“Token Taxonomy Act” Could Change the Game for Cryptocurrencies


A bill slowly making its way through the U.S. legislature really highlights the confusion that is inherent in cryptocurrencies, because of the pattern of U.S. regulation that defines them in the investment world.

The “token taxonomy act of 2018” was introduced by Warren Davidson (R) and Darren Soto (D) in the U.S. House of Representatives – CNBC calls it a “bipartisan” effort to change long-standing rules according to the emergence of new technologies.

This law would make digital cryptocurrencies into their own asset class, to exempt them from being treated as securities under U.S. law.

For reference, securities are investments in a company or organization, and treated in certain ways, for example, as capital gains subject to a ‘wash rule’ on dumping a loser and reinvesting within a 30-day period.

In that’s just one of the IRS rules that would be impacted by changing the categorization of cryptocurrencies under U.S. regulatory law.

These changes and clarifications are absolutely important for investors. For example, reports like this one from Marie Huillet at Cointelegraph today talk about how depending on certain changes in cryptocurrency classification, traders could simply sell and repurchase Bitcoin to save money on their taxes.

So are cryptocurrencies securities, or are they commodities? The answer lies in parsing out what these coins represent – some see them as simply an investment in the underlying company – if you’re buying Tron tokens, for example, you’re investing in Tron.

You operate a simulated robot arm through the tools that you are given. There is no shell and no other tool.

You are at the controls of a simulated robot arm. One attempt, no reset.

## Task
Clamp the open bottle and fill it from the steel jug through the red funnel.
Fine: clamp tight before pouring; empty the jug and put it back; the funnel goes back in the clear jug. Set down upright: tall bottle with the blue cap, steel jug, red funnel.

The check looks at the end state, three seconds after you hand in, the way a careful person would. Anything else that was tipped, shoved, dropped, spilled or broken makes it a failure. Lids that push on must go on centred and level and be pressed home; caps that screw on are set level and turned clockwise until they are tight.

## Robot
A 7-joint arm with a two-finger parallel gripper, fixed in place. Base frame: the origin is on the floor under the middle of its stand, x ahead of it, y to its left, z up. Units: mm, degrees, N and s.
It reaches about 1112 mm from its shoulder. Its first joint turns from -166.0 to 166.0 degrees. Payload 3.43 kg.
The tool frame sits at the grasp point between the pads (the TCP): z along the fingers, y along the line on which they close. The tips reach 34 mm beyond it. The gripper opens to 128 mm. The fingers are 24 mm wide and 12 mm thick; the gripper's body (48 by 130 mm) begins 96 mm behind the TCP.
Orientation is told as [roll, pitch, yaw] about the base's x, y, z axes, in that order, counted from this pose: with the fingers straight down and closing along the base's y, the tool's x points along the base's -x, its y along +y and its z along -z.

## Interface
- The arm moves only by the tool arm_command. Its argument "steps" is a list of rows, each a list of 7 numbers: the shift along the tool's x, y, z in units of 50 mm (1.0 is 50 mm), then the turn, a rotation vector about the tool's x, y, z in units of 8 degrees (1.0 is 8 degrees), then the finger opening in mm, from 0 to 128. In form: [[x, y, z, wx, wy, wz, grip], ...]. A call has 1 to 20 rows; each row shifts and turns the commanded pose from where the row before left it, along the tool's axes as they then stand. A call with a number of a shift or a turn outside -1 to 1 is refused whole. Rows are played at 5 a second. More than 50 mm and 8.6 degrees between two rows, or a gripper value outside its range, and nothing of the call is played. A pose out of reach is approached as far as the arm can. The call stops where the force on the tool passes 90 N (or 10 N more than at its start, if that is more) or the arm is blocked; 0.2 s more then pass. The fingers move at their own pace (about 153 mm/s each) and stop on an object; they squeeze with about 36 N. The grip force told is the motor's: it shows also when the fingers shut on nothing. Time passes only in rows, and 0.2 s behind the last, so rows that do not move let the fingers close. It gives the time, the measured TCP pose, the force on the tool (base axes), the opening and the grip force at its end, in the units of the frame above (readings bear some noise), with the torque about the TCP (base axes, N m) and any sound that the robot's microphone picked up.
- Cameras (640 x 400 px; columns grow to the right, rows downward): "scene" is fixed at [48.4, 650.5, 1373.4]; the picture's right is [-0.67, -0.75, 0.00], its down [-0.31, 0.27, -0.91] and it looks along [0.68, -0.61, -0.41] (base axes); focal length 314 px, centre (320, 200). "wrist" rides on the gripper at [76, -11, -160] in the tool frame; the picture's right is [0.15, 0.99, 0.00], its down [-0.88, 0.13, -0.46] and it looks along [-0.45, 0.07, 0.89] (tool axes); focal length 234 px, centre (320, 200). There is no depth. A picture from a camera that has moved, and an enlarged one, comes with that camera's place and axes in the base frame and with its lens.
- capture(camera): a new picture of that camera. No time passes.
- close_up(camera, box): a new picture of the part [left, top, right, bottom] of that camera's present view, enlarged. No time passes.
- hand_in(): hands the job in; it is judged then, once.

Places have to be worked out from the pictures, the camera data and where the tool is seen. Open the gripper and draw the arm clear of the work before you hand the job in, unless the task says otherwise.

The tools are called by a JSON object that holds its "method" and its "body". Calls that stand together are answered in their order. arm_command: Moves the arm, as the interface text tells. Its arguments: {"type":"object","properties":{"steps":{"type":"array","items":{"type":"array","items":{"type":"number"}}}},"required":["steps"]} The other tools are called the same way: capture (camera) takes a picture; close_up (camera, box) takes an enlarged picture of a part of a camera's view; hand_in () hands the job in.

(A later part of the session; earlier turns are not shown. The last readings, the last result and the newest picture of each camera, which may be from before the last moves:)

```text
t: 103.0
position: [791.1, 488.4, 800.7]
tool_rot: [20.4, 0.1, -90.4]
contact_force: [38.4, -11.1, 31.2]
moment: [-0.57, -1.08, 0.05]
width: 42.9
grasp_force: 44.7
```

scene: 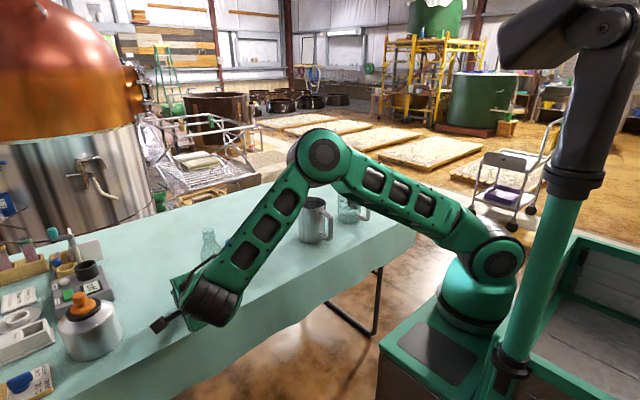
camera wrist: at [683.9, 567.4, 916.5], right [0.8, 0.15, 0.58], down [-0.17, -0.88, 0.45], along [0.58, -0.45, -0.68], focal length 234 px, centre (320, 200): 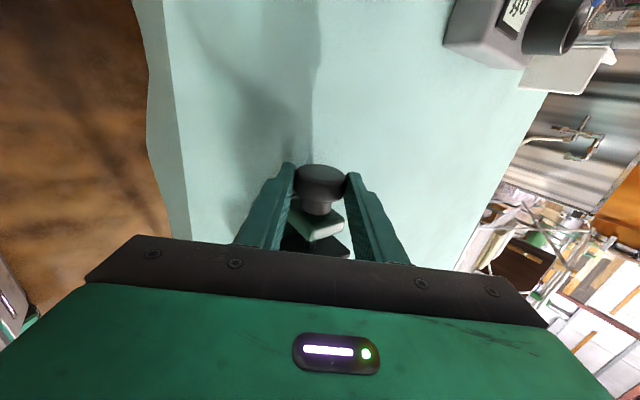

If you’re buying Ethereum, your investing in operations like Consensys.

That’s a valid way to see these assets on the market, but the way these coins are set up, they are also commodities. Currencies are assets that you hold in units. In that sense, they’re not securities – they’re collateral property.

There seems to be a large gray area that’s hovering over what everybody saying about cryptocurrency classification. If the U.S. decides not to regulate cryptocurrencies as securities, Bitcoin holders and others will benefit in very concrete ways. So if you are trading for the long term, and you’re wondering whether Bitcoin will be down at the low $1200s or way back up towards its $20,000 high water mark, you’d do well to keep an eye on how U.S. regulators are responding to questions. Perhaps we’ll make the decision together about what type of financial assets cryptocurrencies are – and then we’ll move forward in a much more orderly way.